HN2new | past | comments | ask | show | jobs | submitlogin

A quick note for that first tutorial (which is quite good already):

Right up front, you should really be introducing people to the idea of using get() and set() rather than accessing properties directly. From the video (and accompanying text) it's actually not clear why you did that and it's one of the most critical pieces of Ember's "magic sauce." Aside from the data binding itself, it also ties you into things like computed properties and every introduction I've seen simply glosses over these methods. To me, they warrant a reasonable explanation so they don't appear to a newcomer as needless indirection.



I'll be honest, I like it this way. Looking up documentation for get() and set() is easy. What's hard is understanding how to use it. Had the video gone over this, it would be an extra 1-2 min long, and would be less direct.

To clarify, I'm a complete newbie at Ember. But I have done quite a bit of web programming before.

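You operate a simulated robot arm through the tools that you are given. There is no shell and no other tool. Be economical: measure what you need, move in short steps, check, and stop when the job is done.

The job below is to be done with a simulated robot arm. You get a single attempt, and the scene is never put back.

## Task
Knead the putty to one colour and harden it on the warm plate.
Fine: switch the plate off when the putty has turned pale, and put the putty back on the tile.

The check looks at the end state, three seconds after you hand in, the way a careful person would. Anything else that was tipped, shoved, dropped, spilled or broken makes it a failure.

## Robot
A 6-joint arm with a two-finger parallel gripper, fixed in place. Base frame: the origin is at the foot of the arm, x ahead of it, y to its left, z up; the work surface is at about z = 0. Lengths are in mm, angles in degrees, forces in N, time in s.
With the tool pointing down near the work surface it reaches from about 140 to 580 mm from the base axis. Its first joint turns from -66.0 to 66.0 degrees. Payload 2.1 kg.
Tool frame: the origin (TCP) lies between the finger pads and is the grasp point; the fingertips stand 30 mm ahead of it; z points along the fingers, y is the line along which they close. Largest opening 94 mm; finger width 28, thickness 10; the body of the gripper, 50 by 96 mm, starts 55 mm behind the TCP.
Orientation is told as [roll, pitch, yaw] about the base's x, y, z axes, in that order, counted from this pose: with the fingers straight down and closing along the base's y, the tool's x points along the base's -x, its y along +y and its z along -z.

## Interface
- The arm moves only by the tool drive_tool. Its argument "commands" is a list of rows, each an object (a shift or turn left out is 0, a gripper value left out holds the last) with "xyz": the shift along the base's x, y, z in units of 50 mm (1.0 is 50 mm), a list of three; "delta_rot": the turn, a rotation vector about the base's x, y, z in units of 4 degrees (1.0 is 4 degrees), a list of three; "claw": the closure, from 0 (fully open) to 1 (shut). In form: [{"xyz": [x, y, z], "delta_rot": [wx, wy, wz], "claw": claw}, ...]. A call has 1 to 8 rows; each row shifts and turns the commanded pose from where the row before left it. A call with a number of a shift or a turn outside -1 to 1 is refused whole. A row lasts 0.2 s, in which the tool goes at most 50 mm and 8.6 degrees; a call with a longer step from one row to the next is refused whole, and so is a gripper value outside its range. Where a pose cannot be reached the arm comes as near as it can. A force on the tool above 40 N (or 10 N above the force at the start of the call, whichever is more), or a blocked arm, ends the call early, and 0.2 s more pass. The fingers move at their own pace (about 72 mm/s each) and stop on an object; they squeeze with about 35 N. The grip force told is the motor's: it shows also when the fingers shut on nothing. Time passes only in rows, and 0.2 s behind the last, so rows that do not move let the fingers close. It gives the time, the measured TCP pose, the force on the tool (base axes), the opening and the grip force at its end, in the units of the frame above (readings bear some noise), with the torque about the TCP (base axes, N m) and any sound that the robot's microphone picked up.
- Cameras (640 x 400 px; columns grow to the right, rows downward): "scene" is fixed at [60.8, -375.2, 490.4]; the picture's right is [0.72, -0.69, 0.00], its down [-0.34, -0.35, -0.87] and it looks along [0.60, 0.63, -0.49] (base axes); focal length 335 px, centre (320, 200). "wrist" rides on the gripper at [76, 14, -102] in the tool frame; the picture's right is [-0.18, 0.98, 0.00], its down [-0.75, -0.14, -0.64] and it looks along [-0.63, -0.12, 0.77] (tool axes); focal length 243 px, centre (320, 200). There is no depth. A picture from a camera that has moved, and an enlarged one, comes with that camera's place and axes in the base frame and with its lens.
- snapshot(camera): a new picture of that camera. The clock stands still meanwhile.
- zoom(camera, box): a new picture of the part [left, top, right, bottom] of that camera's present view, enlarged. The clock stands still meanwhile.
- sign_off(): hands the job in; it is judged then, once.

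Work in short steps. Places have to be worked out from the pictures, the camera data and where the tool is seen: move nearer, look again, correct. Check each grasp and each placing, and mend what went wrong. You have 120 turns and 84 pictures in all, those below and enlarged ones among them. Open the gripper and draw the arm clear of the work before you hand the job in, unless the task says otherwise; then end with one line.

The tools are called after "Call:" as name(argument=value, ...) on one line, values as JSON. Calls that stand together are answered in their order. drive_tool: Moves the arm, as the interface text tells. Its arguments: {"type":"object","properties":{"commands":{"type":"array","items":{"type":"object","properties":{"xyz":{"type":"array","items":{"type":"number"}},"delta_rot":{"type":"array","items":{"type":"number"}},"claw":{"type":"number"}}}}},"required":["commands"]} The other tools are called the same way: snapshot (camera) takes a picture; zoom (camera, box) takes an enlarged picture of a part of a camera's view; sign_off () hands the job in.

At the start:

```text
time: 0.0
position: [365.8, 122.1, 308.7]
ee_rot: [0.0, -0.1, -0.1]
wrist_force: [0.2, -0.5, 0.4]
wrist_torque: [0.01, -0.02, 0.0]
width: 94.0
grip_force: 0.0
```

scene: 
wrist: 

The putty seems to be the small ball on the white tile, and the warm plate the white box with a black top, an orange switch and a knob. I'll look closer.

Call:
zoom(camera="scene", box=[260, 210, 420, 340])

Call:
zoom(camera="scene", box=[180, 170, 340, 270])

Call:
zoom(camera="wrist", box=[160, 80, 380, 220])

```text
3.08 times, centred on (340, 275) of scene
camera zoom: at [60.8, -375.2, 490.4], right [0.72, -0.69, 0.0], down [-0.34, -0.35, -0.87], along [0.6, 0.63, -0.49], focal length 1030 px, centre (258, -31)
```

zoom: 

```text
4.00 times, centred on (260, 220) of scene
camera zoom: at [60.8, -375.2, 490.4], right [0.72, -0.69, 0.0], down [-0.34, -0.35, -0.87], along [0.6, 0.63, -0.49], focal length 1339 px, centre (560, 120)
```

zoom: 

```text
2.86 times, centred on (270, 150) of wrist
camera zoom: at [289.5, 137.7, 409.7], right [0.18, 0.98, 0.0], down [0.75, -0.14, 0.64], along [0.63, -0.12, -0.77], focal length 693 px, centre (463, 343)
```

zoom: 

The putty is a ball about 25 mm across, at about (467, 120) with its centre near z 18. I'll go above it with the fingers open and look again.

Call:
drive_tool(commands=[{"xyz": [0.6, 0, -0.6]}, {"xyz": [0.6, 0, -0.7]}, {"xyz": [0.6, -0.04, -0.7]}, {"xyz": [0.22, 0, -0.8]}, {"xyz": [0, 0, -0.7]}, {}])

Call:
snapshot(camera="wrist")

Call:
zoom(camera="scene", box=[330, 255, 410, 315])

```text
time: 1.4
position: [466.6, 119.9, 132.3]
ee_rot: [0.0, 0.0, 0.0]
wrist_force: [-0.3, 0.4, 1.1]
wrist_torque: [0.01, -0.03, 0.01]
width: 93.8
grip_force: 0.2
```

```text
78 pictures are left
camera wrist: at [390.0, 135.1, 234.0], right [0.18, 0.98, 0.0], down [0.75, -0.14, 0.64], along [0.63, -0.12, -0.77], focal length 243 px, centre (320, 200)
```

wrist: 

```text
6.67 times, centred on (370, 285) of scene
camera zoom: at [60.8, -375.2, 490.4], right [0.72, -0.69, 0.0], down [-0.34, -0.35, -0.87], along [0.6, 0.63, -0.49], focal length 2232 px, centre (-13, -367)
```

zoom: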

I'd agree with you if this video is directed to people who are _completely_ new at programming and don't understand how to read documentation and how to use it, but it doesn't seem like this video is targeted at that audience (since he assumes you know html/css/javascript)


Solid point I considered carefully. I decided to bet on people watching the second video and keeping the first as bare-bones simple as possible.


Great videos, but I agree with the OP.

When I watched the first video, I saw you set the App.name like a regular property and then later I saw you use App.get/set.

My immediate question was: So does that mean that setting App.name as a regular property won't have the same 'binding' effect?

When you introduce two notations, but one is inferior (without an explicit explanation), that is confusing.


Ah, well done then if it's included in the second video! Being at work, I didn't really have time to get that far. :)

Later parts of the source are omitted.